Document segment:

#####

Peço desculpa aos mais apressados mas hoje brindo-os com uma crónica mais longa e fora do comum. Assim tem de ser. Acontecimentos extraordinários, como a corrida de Fátima, devem ser tratados de uma forma distinta.
Ia-me eu aproximando de Fátima, no carro com o meu amigo Fernando Azevedo Mendes, conjecturando sobre as condições em que se iria desenrolar o GP de Fátima, quando, pairando sobre a longa recta, surgiu uma senhora de branco, envolta numa intensa aura que me sussurrou:
- “Meu filho, fui enviada para olhar por ti. Atenta que o dia está traiçoeiro, cuida de ti, tu não sabes guiar à chuva”.
- “Não sei guiar à chuva ?!”, exclamei chocado. “Como não sei se em todos os GPs que disputei debaixo de chuva a sério terminei no pódio e muitos deles em primeiro, com os mais variados adversários”.
- “Sim meu filho”, retorquiu, “mas contra adversários de fraco valor. Então já te esqueceste da triste figura que fizeste nem há um mês em Leiria ?”
- “Peraí, peraí, isso é outra história, em pistas a secar realmente eu não sei guiar. Mesmo assim ainda fiz a 3ª volta mais rápida da 1ª manga, ou será que isso para ti não conta ?”
- “Olha lá pá, agora falas sozinho ?” interpelou-me o meu amigo Fernando.
A senhora desvaneceu-se na chuva míuda da manhã e não voltei a pensar no assunto.

#####

In the document segment, find "Peço desculpa aos" and reproduce everything up to and including "uma forma distinta.".

#####

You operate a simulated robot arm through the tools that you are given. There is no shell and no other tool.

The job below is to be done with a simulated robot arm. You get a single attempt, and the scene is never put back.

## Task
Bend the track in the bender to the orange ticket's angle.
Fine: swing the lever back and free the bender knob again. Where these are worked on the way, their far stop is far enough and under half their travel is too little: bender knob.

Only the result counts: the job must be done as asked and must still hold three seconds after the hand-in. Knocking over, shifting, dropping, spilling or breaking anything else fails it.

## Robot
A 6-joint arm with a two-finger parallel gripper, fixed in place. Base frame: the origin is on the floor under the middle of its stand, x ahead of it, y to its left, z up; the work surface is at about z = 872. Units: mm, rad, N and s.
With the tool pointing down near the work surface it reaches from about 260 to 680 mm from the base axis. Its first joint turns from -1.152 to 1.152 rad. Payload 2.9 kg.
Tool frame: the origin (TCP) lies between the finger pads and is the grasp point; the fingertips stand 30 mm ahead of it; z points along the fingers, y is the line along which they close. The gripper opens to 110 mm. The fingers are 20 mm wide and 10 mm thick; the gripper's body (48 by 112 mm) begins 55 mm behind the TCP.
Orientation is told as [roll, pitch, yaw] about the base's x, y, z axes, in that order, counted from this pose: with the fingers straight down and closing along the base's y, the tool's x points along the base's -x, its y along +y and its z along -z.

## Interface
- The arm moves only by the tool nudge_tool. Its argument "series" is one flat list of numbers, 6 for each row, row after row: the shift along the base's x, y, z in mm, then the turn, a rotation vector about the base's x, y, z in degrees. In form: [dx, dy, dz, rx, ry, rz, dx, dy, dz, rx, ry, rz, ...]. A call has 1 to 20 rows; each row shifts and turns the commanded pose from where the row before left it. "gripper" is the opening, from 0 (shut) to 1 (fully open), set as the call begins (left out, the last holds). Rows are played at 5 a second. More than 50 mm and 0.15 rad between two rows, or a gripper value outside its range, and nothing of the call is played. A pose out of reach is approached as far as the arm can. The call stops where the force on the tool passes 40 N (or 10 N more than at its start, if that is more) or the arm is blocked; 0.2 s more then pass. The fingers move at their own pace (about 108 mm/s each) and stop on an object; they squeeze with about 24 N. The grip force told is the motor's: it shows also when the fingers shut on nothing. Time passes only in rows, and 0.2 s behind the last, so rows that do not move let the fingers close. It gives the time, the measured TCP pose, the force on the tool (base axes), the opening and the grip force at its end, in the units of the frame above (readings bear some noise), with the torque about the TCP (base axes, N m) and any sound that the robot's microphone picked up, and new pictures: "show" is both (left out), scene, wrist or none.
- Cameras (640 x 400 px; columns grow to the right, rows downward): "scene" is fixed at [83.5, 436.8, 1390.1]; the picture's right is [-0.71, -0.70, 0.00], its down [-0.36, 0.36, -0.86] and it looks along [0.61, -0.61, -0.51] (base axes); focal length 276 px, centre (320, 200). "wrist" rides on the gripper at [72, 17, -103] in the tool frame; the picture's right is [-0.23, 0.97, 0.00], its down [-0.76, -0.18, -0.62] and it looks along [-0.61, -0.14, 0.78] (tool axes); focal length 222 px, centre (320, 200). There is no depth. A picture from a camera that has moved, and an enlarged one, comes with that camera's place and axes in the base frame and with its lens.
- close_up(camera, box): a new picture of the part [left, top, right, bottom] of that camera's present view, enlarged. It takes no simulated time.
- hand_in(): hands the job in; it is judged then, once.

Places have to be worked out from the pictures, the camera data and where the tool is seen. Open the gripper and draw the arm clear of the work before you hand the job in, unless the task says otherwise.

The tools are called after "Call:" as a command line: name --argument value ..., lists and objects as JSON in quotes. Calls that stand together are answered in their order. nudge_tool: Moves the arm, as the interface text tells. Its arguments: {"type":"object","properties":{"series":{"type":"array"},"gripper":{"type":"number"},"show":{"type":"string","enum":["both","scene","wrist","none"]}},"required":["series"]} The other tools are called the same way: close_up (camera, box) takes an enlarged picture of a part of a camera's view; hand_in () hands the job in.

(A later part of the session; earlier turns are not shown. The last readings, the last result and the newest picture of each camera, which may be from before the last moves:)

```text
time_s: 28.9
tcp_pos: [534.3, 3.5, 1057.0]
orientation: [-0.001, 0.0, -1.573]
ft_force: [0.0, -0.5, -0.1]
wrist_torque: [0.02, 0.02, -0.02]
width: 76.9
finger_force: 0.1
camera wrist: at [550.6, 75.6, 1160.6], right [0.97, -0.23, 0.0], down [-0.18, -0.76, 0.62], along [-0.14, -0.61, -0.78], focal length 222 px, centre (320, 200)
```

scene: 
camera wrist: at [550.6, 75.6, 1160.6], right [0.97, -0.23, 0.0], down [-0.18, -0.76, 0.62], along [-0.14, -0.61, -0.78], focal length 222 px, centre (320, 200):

#####

Reply:
Peço desculpa aos mais apressados mas hoje brindo-os com uma crónica mais longa e fora do comum. Assim tem de ser. Acontecimentos extraordinários, como a corrida de Fátima, devem ser tratados de uma forma distinta.